Gayoom, in a speech withdrawing support for the president, had said that the internal strife within the party was caused by members of the now-defunct People’s Alliance joining and taking control of the PPM. The PA was founded by Yameen in 2007.

MP Abdulla Khaleel, the secretary general of the Yameen faction, meanwhile announced that some 5,000 new members have joined the PPM since the president assumed control.

In a separate development, the civil court has rejected a fresh legal bid launched by Gayoom to retake the PPM, claiming the lawsuit was filed at the wrong division of the court.

There is also no apparent progress on the Gayoom faction’s plans to file a motion calling for a no confidence vote in the speaker of the parliament.

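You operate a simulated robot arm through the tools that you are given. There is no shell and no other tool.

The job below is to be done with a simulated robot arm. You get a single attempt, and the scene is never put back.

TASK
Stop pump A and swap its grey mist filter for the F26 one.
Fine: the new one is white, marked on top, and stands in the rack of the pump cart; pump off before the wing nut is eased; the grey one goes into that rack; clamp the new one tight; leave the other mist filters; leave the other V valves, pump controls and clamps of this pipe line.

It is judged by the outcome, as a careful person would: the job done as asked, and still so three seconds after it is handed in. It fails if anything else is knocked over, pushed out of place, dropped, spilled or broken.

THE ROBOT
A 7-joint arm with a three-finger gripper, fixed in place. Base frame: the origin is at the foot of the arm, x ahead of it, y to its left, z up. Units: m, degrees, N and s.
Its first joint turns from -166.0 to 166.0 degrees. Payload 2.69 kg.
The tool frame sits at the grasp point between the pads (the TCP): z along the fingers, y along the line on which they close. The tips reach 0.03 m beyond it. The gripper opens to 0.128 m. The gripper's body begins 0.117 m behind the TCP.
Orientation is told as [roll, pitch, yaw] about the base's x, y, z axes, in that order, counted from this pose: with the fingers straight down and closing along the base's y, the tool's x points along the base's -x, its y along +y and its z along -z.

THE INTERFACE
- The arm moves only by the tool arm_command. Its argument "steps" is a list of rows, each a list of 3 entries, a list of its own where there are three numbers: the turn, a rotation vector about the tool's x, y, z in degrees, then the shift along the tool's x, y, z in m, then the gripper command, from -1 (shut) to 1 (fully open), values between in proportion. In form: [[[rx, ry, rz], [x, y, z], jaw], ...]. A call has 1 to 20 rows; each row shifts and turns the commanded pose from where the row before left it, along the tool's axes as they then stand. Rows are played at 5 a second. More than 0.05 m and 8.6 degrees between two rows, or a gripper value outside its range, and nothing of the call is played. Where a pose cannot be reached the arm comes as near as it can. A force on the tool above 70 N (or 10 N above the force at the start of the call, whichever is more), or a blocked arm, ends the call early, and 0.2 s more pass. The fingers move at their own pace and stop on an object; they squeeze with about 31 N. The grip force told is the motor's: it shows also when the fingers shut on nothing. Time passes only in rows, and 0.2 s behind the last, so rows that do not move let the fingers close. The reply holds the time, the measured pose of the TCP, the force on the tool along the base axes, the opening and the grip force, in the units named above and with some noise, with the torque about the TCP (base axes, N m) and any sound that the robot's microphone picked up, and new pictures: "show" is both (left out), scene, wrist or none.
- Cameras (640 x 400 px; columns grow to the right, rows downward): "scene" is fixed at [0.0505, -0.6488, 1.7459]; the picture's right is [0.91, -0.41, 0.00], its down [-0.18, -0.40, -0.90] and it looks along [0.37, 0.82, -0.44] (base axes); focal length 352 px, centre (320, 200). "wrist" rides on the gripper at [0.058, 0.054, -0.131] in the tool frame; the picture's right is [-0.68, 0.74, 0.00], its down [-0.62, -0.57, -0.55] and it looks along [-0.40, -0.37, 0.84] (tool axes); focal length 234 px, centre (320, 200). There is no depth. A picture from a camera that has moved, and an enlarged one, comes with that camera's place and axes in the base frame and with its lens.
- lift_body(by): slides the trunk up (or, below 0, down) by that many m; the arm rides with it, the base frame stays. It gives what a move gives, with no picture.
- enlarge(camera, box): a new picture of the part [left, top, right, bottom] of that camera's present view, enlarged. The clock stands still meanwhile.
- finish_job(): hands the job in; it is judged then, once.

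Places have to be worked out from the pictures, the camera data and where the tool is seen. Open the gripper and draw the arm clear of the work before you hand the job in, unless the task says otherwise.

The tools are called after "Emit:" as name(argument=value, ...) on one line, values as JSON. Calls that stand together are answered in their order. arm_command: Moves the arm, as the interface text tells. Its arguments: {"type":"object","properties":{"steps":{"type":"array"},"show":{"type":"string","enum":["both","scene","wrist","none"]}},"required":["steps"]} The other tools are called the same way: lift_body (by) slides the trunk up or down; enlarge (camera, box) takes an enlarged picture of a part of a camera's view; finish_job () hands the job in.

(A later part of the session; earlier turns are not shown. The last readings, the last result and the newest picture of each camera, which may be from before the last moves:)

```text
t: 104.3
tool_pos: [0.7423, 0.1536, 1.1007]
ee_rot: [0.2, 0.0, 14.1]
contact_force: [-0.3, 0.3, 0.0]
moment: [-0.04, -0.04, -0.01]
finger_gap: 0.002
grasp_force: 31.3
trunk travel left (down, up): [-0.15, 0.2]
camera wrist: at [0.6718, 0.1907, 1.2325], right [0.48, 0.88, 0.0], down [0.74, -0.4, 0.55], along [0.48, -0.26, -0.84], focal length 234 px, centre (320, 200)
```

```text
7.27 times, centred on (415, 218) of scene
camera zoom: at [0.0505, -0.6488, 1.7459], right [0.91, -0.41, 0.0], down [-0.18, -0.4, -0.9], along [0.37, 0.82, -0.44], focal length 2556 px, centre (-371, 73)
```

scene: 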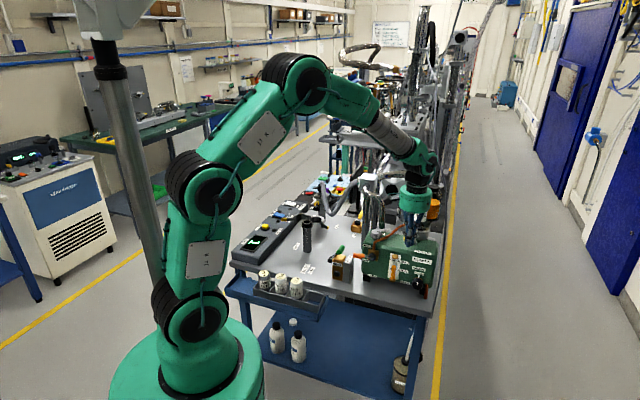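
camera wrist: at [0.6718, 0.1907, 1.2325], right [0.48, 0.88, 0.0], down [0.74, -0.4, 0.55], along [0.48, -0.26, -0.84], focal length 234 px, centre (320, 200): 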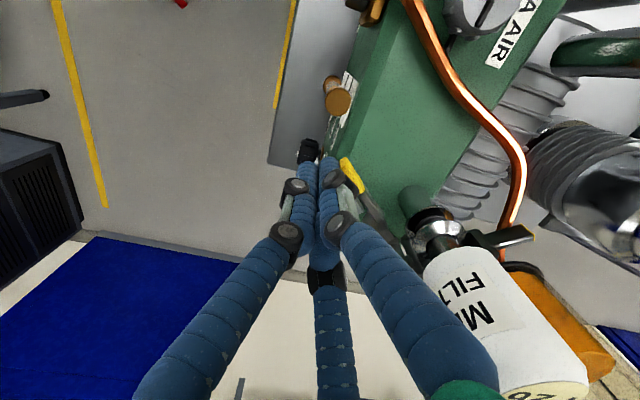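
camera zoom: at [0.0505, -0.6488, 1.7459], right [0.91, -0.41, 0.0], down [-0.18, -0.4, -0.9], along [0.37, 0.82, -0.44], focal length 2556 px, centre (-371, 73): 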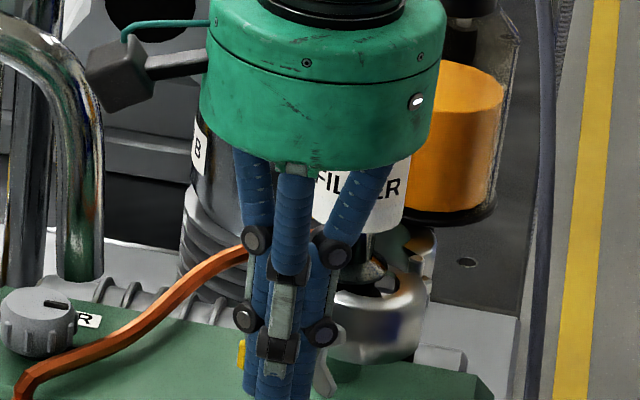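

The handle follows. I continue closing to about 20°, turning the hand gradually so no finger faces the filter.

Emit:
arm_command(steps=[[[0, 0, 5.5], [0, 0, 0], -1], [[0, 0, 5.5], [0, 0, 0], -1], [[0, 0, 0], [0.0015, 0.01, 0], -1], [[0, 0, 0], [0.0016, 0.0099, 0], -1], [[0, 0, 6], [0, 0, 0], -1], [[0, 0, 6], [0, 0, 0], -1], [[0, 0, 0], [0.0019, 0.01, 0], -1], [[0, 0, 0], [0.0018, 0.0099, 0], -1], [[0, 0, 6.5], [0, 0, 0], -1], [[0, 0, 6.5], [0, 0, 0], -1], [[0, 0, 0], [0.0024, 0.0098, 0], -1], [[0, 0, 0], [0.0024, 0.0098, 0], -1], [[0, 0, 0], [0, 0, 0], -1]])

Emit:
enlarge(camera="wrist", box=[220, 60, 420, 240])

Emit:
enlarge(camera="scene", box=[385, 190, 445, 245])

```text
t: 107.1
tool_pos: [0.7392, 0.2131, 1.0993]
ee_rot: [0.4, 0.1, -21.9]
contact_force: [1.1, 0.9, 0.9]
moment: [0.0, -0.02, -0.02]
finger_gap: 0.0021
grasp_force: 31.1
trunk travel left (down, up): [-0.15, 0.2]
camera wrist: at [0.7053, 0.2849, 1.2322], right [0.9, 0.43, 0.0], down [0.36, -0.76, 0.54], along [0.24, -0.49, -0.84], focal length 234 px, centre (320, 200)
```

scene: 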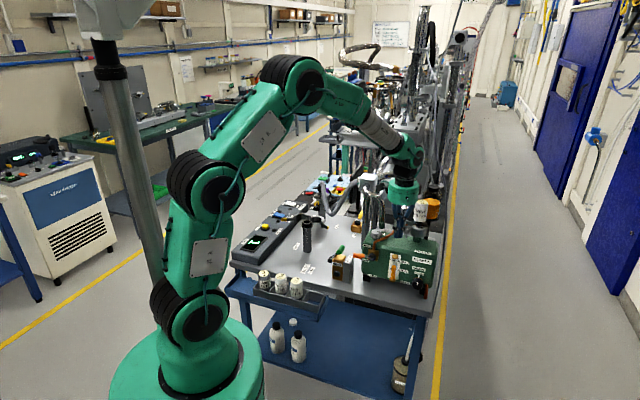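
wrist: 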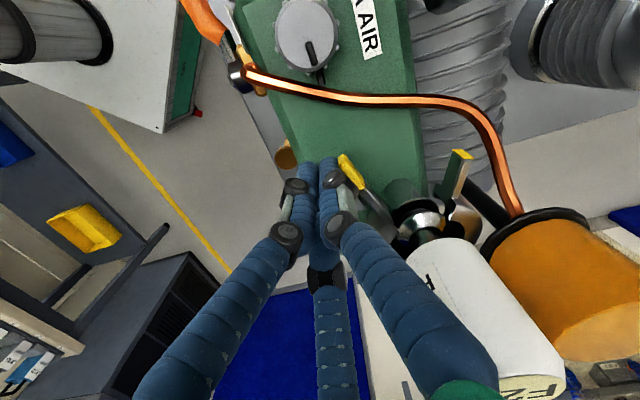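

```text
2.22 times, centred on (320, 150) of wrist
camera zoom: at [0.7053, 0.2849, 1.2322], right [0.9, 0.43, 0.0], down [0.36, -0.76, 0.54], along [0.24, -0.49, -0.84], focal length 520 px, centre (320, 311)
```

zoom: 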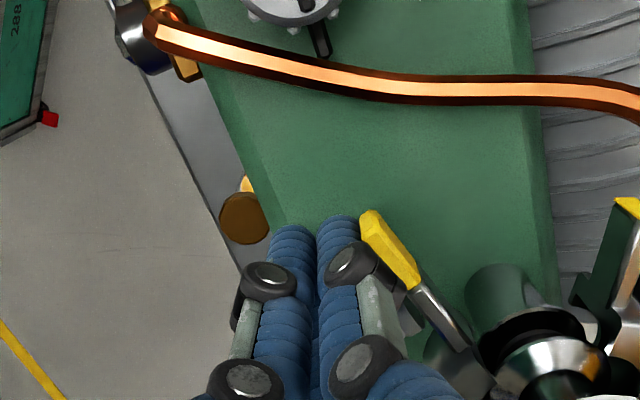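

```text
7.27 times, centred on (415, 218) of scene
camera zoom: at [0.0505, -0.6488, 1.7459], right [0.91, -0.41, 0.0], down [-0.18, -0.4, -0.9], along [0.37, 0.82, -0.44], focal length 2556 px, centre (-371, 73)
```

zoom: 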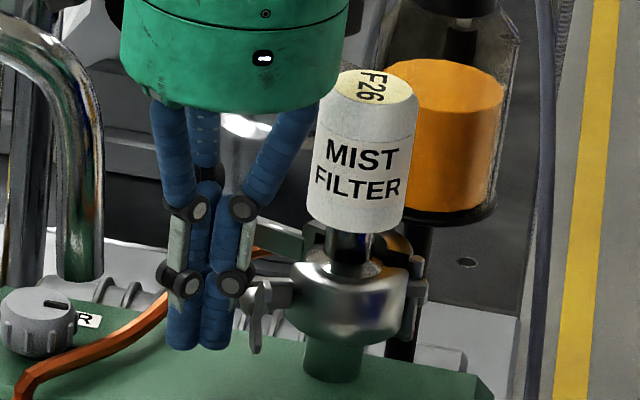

The plan appears to have been thrown into disarray by the defection of MPs Ahmed ‘Red Wave’ Saleem and Ibrahim Shujau, who had been part of Gayoom’s eight-member parliamentary group.

Saleem and Shujau reversed their stand after a state-owned company made moves to seize a plot of land leased to Saleem’s Red Wave grocery chain in Hulhumalé. Shujau manages the grocery store.

The Hulhumalé Development Corporation, accusing Red Wave of violating an agreement to open a café on a plot of land that also houses a grocery store, had threatened to take back the whole plot.

Soon after Saleem publicly renewed his support for Yameen, HDC extended the deadline for the café opening and the health ministry issued permits that had been stalled. The Red Wave Café opened on November 13.